Am I correct that the values are measured in user units? Since my gcode is all in G21, that makes the values in mm instead of inches?

Yes, the values passed to G64 are in user units. By default the machine starts up in inches and that is when the defaults are set. When you issue a G21 it will perform the conversion and you will see the P0.0254 Q0.0254 in the active codes. If you follow up with another G64 P0.001 Q0.001, then it will be 0.001 mm.

Unfortunately, after a bit more digging it’s looking like these slow downs are due to a bottleneck in the interpreter of Kinetic Control. We’ve been aware that there is a performance hit across the board in all the major processes started by LinuxCNC, but didn’t realize it impacted the speed of the interpreter so much in cases with many small moves. It’s hard to determine the exact source of the performance hit because there were so many updates from the legacy software to Kinetic Control (upgrade from Debian Stretch → Debian Buster, upgrade from Python 2 → Python 3, upgrade from MachineKit → MachineKit-HAL+EMCApplication, etc.). Luckily, the new trajectory planner does seem to be more performant than the old one (you can switch the old one back on in Kinetic Control, but it performs worse than it did in the legacy software) and tuning smoothing parameters can help, but for now switching back to the legacy software is the only way to get same level of performance for programs with many small moves.
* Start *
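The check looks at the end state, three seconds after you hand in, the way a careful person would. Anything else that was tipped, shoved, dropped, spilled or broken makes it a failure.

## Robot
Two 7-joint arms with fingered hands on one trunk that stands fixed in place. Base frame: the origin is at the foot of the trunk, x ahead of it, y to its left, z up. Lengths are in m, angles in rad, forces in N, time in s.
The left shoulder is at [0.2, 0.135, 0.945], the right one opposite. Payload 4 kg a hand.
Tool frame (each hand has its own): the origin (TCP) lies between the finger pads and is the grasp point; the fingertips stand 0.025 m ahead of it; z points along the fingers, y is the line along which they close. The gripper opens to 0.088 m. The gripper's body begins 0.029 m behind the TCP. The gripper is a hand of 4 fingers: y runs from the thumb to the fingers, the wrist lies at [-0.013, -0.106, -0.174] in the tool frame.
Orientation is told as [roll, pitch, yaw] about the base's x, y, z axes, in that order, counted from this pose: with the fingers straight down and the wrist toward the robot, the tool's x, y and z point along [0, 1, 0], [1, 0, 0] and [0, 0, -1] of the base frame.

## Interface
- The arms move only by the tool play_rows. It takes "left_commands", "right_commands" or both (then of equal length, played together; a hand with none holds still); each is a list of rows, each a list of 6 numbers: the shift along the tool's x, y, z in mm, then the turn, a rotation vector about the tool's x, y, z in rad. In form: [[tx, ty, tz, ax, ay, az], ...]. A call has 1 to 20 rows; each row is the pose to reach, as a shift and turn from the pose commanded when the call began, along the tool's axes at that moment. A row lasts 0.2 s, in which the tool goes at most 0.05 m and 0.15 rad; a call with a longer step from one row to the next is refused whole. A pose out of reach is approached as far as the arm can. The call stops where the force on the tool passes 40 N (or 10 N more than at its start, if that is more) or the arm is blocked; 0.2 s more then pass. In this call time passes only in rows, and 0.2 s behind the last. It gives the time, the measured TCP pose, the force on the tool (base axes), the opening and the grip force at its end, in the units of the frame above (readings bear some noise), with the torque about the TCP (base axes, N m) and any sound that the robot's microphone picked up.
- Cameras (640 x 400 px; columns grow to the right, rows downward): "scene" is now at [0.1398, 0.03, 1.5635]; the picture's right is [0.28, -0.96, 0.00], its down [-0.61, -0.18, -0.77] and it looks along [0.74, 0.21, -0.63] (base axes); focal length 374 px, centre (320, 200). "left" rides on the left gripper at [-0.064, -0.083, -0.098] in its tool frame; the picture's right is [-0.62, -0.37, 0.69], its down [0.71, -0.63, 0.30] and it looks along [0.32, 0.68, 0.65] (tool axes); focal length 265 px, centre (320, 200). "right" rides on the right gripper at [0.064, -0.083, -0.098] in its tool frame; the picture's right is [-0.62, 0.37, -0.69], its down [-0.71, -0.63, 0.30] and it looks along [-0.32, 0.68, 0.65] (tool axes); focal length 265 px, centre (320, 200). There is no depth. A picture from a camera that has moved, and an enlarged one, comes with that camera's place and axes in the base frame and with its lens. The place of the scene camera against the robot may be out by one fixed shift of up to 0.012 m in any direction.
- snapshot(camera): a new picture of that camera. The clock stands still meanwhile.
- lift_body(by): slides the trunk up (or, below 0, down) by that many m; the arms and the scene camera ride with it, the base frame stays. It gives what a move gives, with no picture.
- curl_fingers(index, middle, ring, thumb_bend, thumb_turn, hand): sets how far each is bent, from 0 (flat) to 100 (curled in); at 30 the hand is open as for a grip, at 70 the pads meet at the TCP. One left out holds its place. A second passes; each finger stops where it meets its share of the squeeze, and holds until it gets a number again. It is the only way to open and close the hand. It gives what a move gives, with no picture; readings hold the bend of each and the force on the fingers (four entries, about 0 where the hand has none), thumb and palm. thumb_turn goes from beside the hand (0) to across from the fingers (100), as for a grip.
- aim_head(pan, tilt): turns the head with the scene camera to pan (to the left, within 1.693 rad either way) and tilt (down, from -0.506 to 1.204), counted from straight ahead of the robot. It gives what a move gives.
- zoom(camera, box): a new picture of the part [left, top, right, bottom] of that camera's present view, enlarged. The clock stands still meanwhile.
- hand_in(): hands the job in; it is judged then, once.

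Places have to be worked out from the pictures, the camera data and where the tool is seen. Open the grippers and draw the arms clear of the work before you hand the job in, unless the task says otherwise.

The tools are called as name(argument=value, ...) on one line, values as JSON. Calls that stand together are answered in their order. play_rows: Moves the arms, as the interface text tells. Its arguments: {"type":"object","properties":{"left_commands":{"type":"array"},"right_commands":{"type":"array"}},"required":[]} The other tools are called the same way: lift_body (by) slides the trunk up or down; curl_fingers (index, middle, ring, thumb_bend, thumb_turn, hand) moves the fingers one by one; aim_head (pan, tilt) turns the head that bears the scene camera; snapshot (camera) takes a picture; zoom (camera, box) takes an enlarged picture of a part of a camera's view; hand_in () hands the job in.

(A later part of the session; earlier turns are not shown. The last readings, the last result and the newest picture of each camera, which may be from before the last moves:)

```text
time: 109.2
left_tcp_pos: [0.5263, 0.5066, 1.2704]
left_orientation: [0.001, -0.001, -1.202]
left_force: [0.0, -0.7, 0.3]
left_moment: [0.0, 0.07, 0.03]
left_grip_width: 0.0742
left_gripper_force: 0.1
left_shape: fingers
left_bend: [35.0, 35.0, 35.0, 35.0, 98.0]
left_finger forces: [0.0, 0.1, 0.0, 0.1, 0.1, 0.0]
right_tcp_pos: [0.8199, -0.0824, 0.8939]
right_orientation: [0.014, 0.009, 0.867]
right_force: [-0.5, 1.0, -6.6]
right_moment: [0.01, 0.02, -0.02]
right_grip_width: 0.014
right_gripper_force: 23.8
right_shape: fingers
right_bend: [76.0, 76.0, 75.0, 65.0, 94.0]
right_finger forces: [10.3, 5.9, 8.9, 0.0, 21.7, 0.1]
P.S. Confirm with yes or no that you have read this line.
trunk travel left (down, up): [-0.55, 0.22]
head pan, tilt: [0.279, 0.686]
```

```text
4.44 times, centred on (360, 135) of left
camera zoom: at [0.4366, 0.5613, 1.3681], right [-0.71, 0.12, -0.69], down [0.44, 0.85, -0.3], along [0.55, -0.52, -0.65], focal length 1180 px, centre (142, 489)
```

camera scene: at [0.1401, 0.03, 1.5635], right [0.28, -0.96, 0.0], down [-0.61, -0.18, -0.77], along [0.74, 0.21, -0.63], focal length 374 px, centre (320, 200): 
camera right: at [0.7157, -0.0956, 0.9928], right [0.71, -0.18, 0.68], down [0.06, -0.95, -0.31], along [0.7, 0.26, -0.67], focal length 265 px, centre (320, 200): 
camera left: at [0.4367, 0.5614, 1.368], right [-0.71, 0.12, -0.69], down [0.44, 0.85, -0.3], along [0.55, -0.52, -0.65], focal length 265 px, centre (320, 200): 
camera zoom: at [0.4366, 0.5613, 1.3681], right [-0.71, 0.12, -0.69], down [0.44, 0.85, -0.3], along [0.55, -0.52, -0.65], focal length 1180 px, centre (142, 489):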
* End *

I’ll keep you posted with any updates as I work towards improving performance.

Thanks for the update!

At least for me, fiddling with the smoothing parameters seems to have gotten Kinetic to a usable state in that I don’t observe missed steps or crazy slow downs. It would of course be nice to be able to set that arbitrarily so that I could have closer following without worrying about inappropriate accelerations and skipped steps, but it isn’t critical for me.